What to produce ▸
Every line that holds the string "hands" is to be identified and copied.
START Given material
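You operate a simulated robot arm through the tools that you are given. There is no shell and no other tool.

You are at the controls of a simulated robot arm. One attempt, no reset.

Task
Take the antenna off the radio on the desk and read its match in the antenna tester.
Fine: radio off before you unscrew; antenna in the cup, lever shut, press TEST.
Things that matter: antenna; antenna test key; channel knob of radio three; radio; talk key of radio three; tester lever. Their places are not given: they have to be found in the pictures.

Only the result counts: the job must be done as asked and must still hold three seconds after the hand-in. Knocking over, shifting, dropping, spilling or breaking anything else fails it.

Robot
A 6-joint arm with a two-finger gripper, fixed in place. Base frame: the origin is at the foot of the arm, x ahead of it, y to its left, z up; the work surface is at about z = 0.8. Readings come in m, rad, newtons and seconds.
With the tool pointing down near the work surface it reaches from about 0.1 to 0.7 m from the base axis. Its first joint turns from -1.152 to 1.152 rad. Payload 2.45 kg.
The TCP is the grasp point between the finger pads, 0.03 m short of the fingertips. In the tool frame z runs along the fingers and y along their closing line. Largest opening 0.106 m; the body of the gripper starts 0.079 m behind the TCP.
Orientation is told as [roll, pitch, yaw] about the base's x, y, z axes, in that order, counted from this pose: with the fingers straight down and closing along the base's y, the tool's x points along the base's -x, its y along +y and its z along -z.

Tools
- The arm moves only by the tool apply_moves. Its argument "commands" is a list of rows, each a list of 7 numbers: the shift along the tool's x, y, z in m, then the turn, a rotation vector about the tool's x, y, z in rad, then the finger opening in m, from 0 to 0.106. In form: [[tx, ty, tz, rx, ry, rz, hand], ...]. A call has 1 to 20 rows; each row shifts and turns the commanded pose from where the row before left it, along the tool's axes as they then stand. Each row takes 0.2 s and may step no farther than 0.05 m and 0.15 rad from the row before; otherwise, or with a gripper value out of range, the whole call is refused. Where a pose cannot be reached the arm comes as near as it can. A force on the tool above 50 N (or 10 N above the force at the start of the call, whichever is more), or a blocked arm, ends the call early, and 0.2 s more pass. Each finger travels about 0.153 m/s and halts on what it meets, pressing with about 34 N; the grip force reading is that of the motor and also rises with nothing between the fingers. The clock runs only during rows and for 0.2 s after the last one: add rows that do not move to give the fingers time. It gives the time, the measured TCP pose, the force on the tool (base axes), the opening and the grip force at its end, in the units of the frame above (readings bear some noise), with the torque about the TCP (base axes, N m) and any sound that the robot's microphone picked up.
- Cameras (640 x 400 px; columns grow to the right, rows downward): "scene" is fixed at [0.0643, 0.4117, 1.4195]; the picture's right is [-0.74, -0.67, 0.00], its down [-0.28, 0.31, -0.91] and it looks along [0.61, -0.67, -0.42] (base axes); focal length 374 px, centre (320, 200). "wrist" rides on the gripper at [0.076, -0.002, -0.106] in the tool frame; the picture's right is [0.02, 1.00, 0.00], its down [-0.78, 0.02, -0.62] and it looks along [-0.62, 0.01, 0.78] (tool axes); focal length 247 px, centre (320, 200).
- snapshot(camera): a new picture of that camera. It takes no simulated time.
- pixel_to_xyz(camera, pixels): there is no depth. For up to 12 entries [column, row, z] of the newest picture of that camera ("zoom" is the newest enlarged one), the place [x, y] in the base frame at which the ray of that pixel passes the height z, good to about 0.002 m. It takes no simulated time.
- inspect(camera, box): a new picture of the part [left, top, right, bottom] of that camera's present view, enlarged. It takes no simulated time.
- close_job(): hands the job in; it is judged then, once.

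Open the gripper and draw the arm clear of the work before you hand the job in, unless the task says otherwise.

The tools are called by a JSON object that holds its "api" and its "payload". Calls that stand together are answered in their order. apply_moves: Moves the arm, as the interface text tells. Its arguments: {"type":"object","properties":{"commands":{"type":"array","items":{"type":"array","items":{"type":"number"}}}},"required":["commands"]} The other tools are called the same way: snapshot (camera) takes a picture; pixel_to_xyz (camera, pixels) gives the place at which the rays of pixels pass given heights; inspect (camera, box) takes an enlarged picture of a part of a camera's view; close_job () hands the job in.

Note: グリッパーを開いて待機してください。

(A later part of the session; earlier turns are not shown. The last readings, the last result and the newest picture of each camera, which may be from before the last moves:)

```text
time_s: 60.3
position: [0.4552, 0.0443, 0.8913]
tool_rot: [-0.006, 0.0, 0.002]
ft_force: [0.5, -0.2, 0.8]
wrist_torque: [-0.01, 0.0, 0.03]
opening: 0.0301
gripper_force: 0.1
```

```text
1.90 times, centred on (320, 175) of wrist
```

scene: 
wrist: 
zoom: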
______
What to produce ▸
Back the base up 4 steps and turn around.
END Given material
Finished exercise ▸
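- close_job(): hands the job in; it is judged then, once.
The tools are called by a JSON object that holds its "api" and its "payload". Calls that stand together are answered in their order. apply_moves: Moves the arm, as the interface text tells. Its arguments: {"type":"object","properties":{"commands":{"type":"array","items":{"type":"array","items":{"type":"number"}}}},"required":["commands"]} The other tools are called the same way: snapshot (camera) takes a picture; pixel_to_xyz (camera, pixels) gives the place at which the rays of pixels pass given heights; inspect (camera, box) takes an enlarged picture of a part of a camera's view; close_job () hands the job in.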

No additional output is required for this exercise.